── PROVIDED MATERIAL ──

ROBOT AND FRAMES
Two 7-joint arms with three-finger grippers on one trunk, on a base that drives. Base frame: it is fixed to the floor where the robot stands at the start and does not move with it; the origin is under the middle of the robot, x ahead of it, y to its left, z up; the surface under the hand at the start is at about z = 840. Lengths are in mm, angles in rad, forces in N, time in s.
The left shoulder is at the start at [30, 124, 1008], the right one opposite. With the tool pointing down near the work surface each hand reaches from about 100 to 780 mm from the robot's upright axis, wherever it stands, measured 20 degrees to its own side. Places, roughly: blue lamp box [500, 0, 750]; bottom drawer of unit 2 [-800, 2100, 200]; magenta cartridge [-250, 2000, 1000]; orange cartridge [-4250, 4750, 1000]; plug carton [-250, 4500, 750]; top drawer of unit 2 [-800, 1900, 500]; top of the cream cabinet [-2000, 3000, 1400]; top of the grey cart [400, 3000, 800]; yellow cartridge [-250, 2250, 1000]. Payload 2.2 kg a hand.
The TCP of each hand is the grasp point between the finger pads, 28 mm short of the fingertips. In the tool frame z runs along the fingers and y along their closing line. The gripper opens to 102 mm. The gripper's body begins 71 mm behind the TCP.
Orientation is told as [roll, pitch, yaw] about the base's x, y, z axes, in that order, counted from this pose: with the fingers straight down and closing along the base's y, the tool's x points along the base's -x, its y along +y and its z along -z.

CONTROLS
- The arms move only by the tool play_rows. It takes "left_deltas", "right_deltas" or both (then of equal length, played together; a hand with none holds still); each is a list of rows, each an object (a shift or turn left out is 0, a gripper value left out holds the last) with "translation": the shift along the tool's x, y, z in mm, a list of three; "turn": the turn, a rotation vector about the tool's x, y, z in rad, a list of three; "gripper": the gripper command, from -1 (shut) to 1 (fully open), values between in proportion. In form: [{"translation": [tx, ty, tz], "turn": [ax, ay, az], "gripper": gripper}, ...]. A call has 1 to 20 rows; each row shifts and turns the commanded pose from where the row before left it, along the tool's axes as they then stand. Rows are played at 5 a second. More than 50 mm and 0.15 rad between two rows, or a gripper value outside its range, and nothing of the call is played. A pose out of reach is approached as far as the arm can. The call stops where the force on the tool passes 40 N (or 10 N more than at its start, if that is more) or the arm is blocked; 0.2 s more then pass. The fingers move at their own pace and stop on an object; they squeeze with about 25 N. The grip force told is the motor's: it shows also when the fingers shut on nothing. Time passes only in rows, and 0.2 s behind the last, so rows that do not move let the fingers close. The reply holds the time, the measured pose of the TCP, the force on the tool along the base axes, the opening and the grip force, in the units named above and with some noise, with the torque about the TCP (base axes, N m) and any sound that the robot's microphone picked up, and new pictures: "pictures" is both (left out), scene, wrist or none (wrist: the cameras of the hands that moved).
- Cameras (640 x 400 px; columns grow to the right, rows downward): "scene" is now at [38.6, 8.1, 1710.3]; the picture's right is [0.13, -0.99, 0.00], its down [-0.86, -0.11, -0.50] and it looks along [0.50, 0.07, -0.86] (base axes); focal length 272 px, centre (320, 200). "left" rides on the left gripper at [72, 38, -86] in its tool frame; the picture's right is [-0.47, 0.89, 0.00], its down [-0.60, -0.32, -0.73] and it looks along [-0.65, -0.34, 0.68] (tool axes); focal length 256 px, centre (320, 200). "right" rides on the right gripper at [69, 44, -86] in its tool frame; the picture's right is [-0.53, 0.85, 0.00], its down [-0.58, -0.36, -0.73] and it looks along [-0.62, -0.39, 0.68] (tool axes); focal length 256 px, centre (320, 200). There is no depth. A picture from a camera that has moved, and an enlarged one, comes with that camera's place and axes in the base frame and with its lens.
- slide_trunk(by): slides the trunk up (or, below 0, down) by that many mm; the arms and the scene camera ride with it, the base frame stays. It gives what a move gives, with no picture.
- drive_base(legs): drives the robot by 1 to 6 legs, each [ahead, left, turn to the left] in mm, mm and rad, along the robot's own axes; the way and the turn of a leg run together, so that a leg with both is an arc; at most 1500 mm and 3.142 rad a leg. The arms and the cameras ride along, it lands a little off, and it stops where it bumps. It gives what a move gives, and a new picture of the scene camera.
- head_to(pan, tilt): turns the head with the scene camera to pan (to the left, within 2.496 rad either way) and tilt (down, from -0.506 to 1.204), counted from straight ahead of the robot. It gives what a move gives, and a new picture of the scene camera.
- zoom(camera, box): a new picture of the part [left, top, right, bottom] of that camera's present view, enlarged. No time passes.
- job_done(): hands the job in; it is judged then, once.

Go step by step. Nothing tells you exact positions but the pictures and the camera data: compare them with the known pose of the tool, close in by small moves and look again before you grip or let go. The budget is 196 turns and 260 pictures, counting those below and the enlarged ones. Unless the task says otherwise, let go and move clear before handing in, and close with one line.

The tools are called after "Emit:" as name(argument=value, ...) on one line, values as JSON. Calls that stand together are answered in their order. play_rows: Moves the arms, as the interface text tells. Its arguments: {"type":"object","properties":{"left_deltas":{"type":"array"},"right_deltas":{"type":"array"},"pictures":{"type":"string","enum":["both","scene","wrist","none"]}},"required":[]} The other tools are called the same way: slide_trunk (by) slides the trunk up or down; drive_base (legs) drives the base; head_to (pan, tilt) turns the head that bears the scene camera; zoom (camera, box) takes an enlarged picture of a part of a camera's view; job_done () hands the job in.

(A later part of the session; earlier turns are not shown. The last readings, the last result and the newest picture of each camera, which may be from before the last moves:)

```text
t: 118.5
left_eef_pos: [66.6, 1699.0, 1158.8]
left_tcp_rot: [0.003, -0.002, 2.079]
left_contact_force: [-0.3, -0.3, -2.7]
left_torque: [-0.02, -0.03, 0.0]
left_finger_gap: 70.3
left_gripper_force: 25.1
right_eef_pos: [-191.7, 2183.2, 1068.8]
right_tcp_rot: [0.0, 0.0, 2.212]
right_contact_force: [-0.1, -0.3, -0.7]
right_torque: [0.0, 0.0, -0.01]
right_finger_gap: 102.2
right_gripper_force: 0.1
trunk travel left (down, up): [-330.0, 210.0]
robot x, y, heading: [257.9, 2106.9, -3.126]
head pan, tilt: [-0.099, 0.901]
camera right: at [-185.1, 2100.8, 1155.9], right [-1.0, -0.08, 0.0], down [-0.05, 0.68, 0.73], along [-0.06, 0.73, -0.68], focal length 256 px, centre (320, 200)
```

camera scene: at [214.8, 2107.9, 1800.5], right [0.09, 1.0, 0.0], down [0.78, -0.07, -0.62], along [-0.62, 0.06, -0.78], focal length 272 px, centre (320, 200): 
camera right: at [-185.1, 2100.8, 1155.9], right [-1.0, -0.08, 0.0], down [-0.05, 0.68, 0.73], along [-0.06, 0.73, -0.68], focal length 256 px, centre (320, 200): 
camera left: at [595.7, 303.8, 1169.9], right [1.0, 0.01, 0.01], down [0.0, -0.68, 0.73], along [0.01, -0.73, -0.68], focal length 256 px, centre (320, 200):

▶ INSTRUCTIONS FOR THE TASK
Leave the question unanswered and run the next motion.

───
── PAGE EXCERPT ──

The principle which has now been stated must be received, no doubt, with certain explanations and limitations. Even after the land is so highly cultivated that the mere application of additional labor, or of an additional amount of ordinary dressing, would yield no return proportioned to the expense, it may still happen that the application of a much greater additional labor and capital to improving the soil itself, by draining or permanent manures, would be as liberally remunerated by the produce as any portion of the labor and capital already employed. It would sometimes
be much more amply remunerated. This could not be, if capital always sought and found the most advantageous employment; but if the most advantageous employment has to wait longest for its remuneration, it is only in a rather advanced stage of industrial development that the preference will be given to it; and even in that advanced stage, the laws or usages connected with property in land and the tenure of farms, are often such as to prevent the disposable capital of the country from flowing freely into the channel of agricultural improvement; and hence the increased supply, required by increasing population, is sometimes raised at an augmenting cost by higher cultivation, when the means of producing it without increase of cost are known and accessible. There can be no doubt that if capital were forthcoming to execute, within the next year, all known and recognized improvements in the land of the United Kingdom which would pay (as the phrase is) at the existing prices, that is, which would increase the produce in as great or a greater ratio than the expense; the result would be such (especially if we include Ireland in the supposition) that inferior land would not for a long time require to be brought under tillage; probably a considerable part of the less productive lands now cultivated, which are not particularly favored by situation, would go out of culture; or (as the improvements in question are not so much applicable to good land, but operate rather by converting bad land into good) the contraction of cultivation might principally take place by a less high dressing and less elaborate tilling of land generally; a falling back to something nearer the character of American farming; such only of the poor lands being altogether abandoned as were not found susceptible of improvement. And thus the aggregate produce of the whole cultivated land would bear a larger proportion than before to the labor expended on it; and the general law of diminishing return from land would have
undergone, to that extent, a temporary supersession. No one, however, can suppose that even in these circumstances, the whole produce required for the country could be raised exclusively from the best lands, together with those possessing advantages of situation to place them on a par with the best. Much would undoubtedly continue to be produced under less advantageous conditions, and with a smaller proportional return, than that obtained from the best soils and situations. And in proportion as the further increase of population required a still greater addition to the supply, the general law would resume its course, and the further augmentation would be obtained at a more than proportionate expense of labor and capital.

───

▶ INSTRUCTIONS FOR THE TASK
Your answer continues the page excerpt from its final sentence.

▶ RESULT OF THIS EXERCISE
$ 3. That the produce of land increases, cæteris paribus, in a diminishing ratio to the increase in the labor employed, is, as we have said, (allowing for occasional and temporary exceptions,) the universal law of agricultural industry. This principle, however, has been denied, and experience confidently appealed to, in proof that the returns from land are not less but greater, in an advanced, than in an early stage of cultivation—when much capital than when little, is applied to agriculture. So much so, indeed, that (it is affirmed) the worst land now in cultivation produces as much food per acre, and even as much to a given amount of labor, as our ancestors contrived to extract from the richest soils in England.
It is very possible that this may be true; and even if not true to the letter, to a great extent it certainly is so. Unquestionably a much smaller proportion of the population is now occupied in producing food for the whole, than in the early times of our history. This, however, does not prove that the law of which we have been speaking does not exist, but only that there is some antagonizing principle at work, capable for a time of making head against the law. Such
an agency there is, in habitual antagonism to the law of diminishing return from land; and to the consideration of this we shall now proceed. It is no other than the progress of civilization. I use this general and somewhat vague expression, because the things to be included are so various, that hardly any term of a more restricted signification would comprehend them all.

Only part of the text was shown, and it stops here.